### [Items]

= = =

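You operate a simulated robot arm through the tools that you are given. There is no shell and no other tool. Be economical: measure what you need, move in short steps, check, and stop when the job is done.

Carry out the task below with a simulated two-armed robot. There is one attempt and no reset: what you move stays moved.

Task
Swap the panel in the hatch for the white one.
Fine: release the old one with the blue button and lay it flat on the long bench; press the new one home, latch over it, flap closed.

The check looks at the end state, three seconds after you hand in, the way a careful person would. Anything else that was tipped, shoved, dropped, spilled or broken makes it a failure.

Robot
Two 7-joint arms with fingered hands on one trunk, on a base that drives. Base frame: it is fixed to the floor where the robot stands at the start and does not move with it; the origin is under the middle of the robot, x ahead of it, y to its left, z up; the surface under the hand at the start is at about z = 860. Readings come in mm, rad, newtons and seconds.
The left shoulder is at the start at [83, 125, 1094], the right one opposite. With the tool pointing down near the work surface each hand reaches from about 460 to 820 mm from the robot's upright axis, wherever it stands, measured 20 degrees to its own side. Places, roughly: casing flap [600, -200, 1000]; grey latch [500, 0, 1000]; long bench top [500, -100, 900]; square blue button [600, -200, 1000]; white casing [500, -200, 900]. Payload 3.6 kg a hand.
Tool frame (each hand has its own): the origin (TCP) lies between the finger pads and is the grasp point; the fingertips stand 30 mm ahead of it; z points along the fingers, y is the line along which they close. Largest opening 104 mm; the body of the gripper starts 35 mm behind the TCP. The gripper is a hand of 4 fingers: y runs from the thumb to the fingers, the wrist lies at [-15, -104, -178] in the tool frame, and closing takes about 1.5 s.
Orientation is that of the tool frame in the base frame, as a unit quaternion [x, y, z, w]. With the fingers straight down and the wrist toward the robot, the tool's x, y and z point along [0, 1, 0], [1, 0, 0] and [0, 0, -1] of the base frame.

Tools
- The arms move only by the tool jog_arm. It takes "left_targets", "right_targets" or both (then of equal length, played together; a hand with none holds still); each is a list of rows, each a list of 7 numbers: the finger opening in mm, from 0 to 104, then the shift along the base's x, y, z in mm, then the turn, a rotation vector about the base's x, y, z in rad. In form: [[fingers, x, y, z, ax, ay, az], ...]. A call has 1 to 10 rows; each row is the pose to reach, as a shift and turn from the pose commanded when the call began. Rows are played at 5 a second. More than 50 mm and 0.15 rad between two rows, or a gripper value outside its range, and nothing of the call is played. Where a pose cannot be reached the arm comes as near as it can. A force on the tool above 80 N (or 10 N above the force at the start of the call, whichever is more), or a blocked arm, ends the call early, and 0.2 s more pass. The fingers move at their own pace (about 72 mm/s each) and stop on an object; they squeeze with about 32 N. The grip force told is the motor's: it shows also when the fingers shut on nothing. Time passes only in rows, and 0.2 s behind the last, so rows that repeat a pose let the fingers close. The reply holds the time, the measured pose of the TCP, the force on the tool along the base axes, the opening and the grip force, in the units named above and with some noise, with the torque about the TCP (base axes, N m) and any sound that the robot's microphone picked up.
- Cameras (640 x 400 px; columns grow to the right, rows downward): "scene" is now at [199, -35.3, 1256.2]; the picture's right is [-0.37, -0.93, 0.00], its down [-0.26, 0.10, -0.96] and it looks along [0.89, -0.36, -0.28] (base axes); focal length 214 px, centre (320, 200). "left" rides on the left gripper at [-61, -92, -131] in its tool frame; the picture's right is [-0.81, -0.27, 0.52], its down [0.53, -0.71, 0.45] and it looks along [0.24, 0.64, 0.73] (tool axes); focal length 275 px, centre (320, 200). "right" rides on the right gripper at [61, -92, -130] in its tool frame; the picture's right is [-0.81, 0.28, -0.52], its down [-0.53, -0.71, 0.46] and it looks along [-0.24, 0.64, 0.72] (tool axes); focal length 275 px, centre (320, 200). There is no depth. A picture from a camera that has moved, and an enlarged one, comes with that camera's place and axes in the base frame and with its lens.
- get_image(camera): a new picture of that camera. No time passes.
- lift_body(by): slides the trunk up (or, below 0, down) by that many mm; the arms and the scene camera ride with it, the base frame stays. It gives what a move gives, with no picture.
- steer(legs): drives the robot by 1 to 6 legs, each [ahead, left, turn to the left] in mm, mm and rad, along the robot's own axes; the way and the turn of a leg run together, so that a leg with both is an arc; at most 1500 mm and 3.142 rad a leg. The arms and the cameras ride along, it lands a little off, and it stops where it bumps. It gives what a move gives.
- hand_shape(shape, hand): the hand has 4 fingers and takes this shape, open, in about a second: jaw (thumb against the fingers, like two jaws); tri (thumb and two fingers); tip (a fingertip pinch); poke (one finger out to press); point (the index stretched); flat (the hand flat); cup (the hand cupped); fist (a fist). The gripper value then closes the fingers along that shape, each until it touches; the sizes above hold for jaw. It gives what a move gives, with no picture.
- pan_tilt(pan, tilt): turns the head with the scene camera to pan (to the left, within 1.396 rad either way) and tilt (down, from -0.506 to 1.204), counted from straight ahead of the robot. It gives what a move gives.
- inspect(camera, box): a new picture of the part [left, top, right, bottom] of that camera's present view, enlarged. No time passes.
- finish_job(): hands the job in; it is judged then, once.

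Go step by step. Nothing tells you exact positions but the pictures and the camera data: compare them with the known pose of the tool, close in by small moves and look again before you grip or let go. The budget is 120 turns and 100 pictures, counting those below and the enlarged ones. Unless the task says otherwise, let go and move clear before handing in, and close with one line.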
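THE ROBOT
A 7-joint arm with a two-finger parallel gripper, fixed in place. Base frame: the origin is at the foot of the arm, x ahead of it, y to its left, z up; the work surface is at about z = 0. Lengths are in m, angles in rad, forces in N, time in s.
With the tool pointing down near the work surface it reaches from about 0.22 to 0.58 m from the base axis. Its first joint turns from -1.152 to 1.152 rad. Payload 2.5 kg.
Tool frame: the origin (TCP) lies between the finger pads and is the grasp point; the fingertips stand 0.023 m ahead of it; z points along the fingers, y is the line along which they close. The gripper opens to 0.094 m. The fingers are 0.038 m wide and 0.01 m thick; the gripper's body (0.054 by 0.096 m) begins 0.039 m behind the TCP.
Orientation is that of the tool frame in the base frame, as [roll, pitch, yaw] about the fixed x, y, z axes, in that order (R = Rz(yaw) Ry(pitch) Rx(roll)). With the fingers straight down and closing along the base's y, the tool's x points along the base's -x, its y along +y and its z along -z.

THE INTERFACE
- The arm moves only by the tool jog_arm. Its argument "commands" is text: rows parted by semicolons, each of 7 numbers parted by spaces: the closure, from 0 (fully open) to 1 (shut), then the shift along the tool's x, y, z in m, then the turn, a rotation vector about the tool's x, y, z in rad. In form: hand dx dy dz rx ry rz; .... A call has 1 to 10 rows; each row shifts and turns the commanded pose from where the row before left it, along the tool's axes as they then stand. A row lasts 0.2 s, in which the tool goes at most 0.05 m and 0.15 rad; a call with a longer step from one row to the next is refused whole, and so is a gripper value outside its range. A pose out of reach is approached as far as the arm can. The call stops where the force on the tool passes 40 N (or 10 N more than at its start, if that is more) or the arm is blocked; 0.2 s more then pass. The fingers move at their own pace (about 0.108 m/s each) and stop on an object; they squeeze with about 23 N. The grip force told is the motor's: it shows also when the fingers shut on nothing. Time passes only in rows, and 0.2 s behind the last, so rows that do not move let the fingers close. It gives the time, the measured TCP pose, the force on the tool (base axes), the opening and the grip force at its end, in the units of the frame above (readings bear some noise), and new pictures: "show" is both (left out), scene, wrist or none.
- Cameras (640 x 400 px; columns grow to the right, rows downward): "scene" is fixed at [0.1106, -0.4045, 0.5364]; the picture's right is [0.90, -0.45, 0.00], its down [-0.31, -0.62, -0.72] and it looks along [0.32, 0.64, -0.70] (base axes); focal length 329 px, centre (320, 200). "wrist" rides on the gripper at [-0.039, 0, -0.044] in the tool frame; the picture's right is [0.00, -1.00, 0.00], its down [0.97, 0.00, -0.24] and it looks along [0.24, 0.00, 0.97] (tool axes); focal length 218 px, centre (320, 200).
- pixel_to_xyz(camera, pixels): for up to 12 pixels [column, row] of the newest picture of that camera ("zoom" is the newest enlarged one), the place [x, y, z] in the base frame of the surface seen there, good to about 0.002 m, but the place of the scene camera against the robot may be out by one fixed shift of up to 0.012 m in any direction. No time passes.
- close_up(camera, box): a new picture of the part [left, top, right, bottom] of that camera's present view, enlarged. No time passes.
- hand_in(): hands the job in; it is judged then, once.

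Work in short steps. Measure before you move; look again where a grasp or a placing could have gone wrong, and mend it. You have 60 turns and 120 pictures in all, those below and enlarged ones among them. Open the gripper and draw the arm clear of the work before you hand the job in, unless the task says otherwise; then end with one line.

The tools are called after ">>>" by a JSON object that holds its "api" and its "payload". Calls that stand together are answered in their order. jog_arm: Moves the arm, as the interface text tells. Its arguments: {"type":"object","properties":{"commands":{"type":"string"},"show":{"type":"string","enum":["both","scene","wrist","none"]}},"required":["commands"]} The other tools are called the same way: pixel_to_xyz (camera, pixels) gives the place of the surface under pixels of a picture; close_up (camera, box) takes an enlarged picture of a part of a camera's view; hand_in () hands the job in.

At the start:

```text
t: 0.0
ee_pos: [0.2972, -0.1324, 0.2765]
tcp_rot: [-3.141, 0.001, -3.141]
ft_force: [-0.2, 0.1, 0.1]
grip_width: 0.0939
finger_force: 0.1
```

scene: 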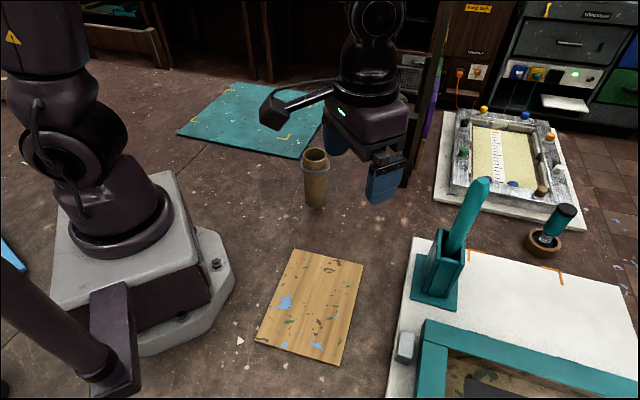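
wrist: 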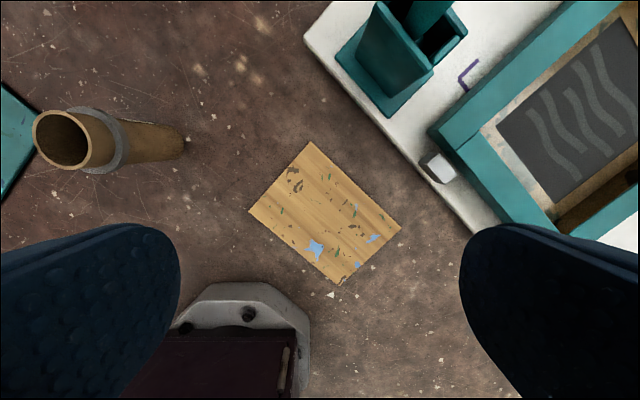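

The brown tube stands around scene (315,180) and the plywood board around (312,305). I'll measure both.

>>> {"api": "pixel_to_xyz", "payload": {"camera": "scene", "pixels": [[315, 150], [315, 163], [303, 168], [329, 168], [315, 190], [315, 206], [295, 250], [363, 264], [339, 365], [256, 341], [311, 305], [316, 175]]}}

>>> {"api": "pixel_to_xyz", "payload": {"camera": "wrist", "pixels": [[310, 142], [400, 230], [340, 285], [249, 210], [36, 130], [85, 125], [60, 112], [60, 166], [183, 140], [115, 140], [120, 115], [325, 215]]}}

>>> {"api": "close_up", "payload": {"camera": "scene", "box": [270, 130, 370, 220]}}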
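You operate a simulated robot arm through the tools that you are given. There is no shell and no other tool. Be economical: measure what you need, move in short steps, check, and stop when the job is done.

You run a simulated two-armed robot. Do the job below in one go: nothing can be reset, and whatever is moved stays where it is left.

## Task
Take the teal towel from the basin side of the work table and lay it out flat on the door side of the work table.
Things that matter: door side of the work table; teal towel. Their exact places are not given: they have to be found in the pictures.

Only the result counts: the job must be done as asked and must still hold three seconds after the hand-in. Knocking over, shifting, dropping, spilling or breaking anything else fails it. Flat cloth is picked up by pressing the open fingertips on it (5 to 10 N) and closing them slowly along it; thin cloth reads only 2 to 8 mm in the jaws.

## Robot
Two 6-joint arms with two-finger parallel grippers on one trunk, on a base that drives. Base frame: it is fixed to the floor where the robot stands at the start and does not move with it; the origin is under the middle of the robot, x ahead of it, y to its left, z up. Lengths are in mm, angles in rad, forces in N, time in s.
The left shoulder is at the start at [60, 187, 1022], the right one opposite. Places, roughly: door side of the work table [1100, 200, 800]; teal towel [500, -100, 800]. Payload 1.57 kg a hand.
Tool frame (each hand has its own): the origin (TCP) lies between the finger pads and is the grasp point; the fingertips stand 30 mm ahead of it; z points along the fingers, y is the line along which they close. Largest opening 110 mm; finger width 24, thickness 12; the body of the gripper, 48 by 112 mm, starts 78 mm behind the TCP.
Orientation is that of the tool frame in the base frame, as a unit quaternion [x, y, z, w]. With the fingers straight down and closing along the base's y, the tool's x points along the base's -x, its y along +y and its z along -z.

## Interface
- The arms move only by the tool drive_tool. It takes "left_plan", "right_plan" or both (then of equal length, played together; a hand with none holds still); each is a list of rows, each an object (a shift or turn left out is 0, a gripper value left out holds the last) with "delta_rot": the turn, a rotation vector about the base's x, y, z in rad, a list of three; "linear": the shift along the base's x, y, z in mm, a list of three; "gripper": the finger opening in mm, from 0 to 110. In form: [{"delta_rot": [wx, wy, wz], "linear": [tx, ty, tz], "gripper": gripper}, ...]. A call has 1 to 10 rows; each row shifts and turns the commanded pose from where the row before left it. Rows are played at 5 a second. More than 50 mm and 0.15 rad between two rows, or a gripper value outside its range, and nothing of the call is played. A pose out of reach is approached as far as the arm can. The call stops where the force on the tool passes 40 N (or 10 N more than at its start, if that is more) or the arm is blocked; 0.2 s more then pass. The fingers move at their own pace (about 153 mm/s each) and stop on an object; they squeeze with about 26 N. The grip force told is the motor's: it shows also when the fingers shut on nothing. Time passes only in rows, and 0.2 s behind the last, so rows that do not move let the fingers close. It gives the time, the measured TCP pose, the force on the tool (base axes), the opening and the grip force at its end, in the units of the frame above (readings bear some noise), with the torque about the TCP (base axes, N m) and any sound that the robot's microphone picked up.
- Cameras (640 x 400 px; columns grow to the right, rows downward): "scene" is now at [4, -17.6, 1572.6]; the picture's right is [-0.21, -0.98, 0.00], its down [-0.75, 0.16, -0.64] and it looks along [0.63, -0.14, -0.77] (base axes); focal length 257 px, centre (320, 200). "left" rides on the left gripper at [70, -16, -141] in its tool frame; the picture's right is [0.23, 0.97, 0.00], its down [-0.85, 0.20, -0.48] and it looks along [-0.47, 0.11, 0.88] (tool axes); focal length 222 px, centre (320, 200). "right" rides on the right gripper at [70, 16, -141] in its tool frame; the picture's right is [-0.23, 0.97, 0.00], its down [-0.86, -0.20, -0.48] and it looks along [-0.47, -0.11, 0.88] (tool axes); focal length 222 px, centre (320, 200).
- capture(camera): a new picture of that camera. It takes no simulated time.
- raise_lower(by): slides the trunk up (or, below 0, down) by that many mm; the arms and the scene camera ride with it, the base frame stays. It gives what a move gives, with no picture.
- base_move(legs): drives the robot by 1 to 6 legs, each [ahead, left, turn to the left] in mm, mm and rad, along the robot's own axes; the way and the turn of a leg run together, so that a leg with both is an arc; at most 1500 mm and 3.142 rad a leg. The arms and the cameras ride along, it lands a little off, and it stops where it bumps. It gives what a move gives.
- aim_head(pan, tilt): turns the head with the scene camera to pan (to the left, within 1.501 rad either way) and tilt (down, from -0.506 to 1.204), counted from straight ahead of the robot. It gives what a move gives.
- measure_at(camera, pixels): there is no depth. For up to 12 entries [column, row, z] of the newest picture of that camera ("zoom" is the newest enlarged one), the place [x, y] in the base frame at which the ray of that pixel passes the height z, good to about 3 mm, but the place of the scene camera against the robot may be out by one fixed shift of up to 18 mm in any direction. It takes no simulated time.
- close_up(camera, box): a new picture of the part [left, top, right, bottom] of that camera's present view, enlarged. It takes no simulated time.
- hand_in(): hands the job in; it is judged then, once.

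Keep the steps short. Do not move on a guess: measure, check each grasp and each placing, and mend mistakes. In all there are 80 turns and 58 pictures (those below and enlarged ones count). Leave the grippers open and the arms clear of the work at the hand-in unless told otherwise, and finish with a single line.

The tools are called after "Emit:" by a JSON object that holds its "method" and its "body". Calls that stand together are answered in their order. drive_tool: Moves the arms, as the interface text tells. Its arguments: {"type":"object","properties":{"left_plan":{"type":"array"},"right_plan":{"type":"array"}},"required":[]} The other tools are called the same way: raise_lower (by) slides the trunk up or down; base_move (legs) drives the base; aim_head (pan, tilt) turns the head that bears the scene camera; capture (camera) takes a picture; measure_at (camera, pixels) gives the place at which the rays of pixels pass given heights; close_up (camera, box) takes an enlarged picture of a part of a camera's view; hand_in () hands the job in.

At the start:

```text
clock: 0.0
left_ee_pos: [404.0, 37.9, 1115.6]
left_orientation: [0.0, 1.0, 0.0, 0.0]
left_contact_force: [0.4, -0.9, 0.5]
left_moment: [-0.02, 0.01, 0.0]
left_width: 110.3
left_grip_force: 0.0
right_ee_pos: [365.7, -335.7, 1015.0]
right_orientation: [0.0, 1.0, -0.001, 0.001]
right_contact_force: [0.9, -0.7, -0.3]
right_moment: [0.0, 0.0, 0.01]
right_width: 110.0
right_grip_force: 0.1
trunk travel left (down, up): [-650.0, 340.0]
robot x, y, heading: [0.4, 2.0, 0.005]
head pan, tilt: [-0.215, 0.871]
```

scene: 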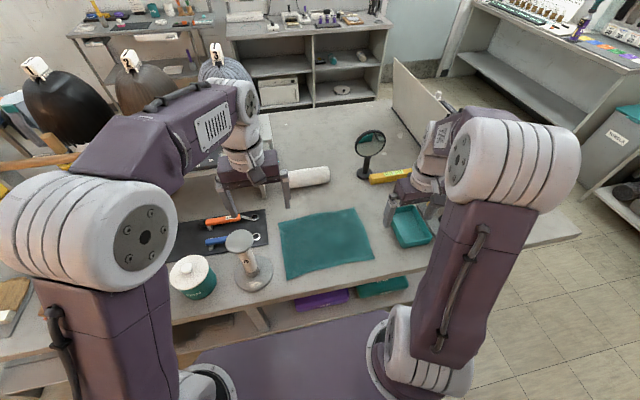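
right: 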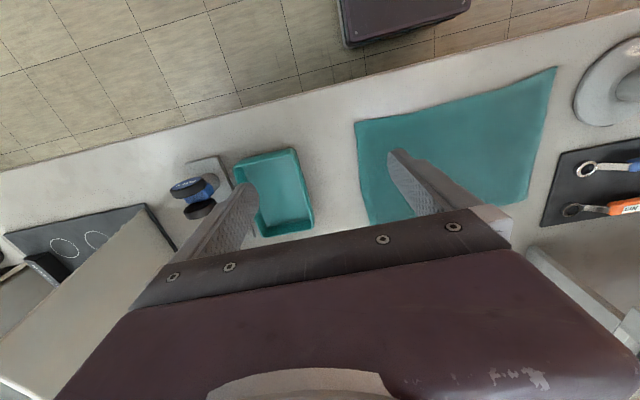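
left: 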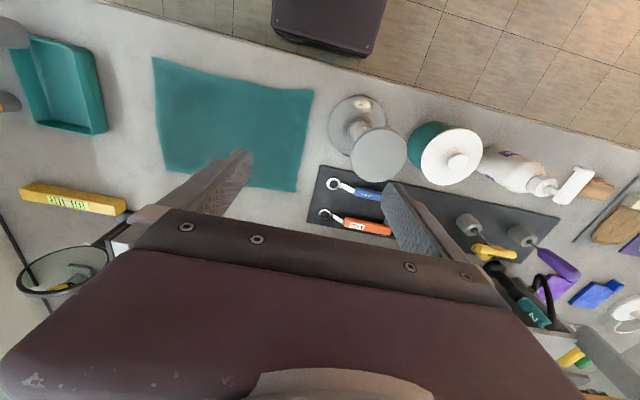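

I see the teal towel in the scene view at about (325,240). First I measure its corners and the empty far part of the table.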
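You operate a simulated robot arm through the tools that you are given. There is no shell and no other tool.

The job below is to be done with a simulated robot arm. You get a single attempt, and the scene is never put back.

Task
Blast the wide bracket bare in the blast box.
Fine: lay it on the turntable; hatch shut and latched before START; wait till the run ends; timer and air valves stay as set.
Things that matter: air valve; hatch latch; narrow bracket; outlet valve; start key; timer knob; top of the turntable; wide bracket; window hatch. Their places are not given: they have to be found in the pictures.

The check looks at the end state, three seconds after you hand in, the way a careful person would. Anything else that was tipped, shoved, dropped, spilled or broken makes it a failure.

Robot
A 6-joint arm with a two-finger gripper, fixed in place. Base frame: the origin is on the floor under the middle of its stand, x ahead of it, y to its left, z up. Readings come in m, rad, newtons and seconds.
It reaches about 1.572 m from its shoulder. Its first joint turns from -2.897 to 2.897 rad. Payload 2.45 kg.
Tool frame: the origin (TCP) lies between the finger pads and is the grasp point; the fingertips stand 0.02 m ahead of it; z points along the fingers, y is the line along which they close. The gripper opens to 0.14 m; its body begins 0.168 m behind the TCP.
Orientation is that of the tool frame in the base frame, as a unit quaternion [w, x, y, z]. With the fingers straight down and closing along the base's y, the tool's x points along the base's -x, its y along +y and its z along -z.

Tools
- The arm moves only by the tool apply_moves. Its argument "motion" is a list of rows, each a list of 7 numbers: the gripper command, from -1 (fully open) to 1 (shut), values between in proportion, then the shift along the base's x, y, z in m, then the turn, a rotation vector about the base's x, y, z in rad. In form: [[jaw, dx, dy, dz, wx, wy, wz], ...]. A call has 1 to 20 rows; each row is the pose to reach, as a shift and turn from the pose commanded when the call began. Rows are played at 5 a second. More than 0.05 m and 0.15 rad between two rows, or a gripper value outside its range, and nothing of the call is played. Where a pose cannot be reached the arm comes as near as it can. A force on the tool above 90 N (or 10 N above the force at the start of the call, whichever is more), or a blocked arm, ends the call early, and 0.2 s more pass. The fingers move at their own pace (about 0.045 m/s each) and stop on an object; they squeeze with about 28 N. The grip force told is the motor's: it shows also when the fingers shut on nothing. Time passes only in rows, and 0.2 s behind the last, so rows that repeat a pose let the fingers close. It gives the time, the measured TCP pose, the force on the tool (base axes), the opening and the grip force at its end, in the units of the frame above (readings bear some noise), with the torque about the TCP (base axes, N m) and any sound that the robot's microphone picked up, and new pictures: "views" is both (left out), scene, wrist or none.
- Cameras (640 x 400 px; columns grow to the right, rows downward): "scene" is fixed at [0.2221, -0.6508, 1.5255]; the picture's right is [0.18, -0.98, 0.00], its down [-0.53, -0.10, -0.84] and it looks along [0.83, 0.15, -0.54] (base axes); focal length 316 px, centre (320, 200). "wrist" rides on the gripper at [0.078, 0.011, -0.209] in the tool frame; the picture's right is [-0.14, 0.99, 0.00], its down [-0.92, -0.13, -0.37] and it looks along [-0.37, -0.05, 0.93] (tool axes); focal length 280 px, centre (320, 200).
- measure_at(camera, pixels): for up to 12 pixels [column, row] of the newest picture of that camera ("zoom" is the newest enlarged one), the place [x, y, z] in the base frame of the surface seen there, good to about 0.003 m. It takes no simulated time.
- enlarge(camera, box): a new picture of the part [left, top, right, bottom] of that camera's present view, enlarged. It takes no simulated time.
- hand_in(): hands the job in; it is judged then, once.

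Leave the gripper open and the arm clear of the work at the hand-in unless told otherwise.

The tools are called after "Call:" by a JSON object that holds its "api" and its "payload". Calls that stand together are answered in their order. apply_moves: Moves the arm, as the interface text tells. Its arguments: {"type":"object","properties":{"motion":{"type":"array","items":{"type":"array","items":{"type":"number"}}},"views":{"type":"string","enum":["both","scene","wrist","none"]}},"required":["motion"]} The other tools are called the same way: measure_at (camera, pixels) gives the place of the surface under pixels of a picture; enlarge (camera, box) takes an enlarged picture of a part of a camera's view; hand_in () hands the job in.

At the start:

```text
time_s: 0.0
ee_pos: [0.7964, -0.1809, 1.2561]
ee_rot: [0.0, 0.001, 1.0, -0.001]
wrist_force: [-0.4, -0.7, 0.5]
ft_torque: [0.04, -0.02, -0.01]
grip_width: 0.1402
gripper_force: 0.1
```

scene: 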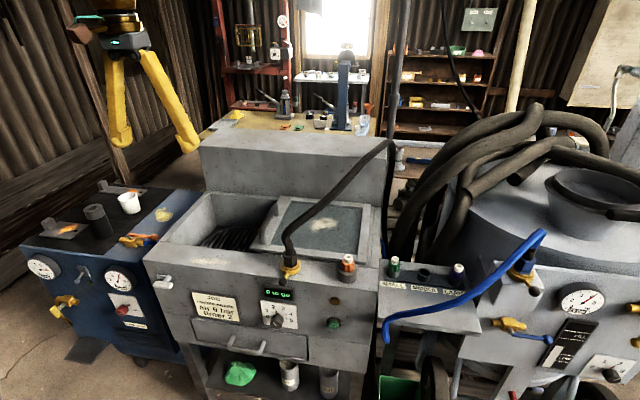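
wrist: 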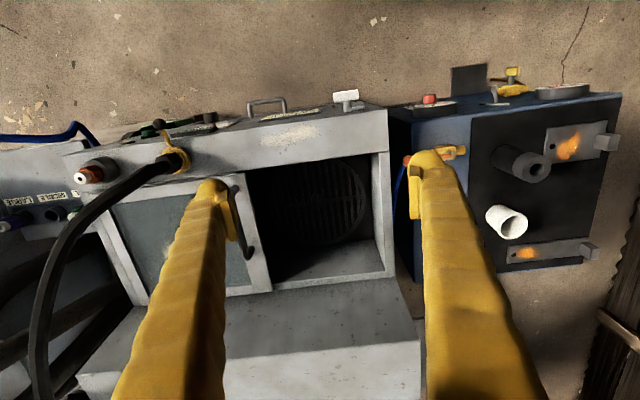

= = =

### [Requirements]
A - Your answer is an exact quotation from the page text: it starts at "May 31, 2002" and ends at "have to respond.".
B - Continue the page text that opens with "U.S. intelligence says".

### [Page text]
= = =

U.S. intelligence says a nuclear exchange between the two feuding countries could kill 12 million. Here's how experts believe the region could explode.
May 31, 2002 | A U.S. intelligence assessment released this week warned that a full-scale nuclear exchange between India and Pakistan, whose bitter dispute over Kashmir continues to escalate, could immediately kill up to 12 million people. Assuming that both countries would use most but not all of their nuclear arsenals, the report argued that the combined blasts would immediately draw American forces into the conflict. With millions dead and up to 7 million people wounded, the world would collectively have to respond.
"The humanitarian crisis that would result would be so great that every medical facility in the Middle East and Southwest Asia would be quickly overwhelmed," a Defense Department official told the New York Times. "The American military would have no choice but go in and help with the victims and to clean up."

= = =

### [Task responses]
A -
May 31, 2002 | A U.S. intelligence assessment released this week warned that a full-scale nuclear exchange between India and Pakistan, whose bitter dispute over Kashmir continues to escalate, could immediately kill up to 12 million people. Assuming that both countries would use most but not all of their nuclear arsenals, the report argued that the combined blasts would immediately draw American forces into the conflict. With millions dead and up to 7 million people wounded, the world would collectively have to respond.

B -
But are these U.S. intelligence assumptions -- and the horrific conclusion -- accurate? How exactly would the region's rising tensions lead to a nuclear exchange, and how would the world be affected? The questions take on rising urgency as President Bush sends Defense Secretary Donald Rumsfeld to the region next week to help cool tensions.
Most military observers agree that any attempt to predict how a war between India and Pakistan might intensify will likely prove inaccurate. It's nearly impossible, they argue, to "game out" a path of altercation. There are too many variables to consider, and most of the people who make military decisions don't have enough information or wherewithal to understand the possible consequences of their actions.
"People in power don't escalate logically," says Tony Cordesman, an analyst with the Center for Strategic and International Studies, a defense policy think tank. "They escalate in ways that are more emotional than reasonable. The history of war is almost never one in which each side knows the other side's perception of the actions taken. When we game out the conflict [between India and Pakistan] we approach escalation as if history doesn't exist."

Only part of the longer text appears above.